Route 193 winds through oak-studded hills for about a dozen miles, when it reaches the city of Auburn (pop: 14,000). From here 193 runs concurrently with CA Route 49 for seven or eight miles. (I covered this stretch of Route 49 in an earlier blog post, so I won’t review that stretch again here.) But I will note that I stopped in Auburn to have a burger and a beer with my friend Victor R. The beer appears at the end of this blog entry as my Brew of the Day.
Route 193 again branches off Route 49 at the town of Cool (pop: 4,100). It’s not entirely clear how Cool got its name, but one theory holds that it is a reference to an itinerant preacher named Peter Y. Cool who frequented the area in the 1850s. As you might imagine, the businesses in Cool capitalize on the name’s adjectival properties. Like, “Cool Dentist” and “Cool Tobacco.”
Too Cool for School.Located just past the city limits. Hence, “beyond cool.”
The most notable feature of Cool other than its name is the Cool Beerwerks, whose tagline is the unlikely-sounding “Rockin’ Sushi & Brews.” Fortunately, they were closed when I passed by.
When you’re hot you’re hot, when you’re not you’re cool.
From Cool , Route 193 travels between the middle and south forks of the American River, a hilly area known as the Georgetown Divide. Horse pastures and the occasional farmhouse dot the landscape. The next town of any note is Greenwood (pop: 1,100), nestled among oaks and rolling hills.
Another of those towns where the elevation exceeds the population.
Near the entrance to the town is a stone memorial that was erected in 1955, along with a bronze plaque providing the briefest historical sketch of the town.

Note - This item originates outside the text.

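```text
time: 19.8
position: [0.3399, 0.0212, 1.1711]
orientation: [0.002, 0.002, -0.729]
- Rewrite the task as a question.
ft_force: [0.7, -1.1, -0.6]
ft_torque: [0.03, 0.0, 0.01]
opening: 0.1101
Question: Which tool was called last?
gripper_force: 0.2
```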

Other than the town’s namesake (a trapper named John Greenwood from the 1840s) the plaque mentions only one other famous resident: “John A. Stone, [a] California songwriter who was buried here in 1863.” It seems that Stone (who for some reason was known by the moniker “Old Put”) “wrote most of the songs we associate with the California Gold Rush.” Ummm, which songs would those be, exactly? Maybe My Darlin’ Clementine. Are there any others? Anyway, Old Put published a songbook (called a “Songster” at the time) in 1868.
Put-ting his money where his mouth is.
But let’s get back to the memorial plaque. Did you happen to notice the unexplained bell on top of the monument? Was it a fire bell? Is it even related to Greenwood? Well, a short while later I found the answer. A couple of blocks away from the stone memorial there sits an old schoolhouse that was originally constructed in 1858. The school operated for almost a century, until it closed in 1954. (Greenwood’s students thereafter attended in school in Cool, or “Cool School” as they must have called it). The bell on top of the school house was removed and placed on top of the stone memorial pictured above.
Greenwood School, sans bell.
Now, let’s back up for a moment. In the same year (1868) that Old Put published his “Songster,” a man named Henry Lahiff was born in Ireland. He was educated as an engineer, and at age 20 he emigrated to Arizona to work at the Copper Queen Mining Company. He was a capable engineer, and soon was working on projects in other US cities, including a stint as the chief engineer on San Francisco’s Sutro Baths. Eventually he became the surveyor/engineer for El Dorado County, and in 1931 he designed this bridge that I crossed during my visit to Greenwood.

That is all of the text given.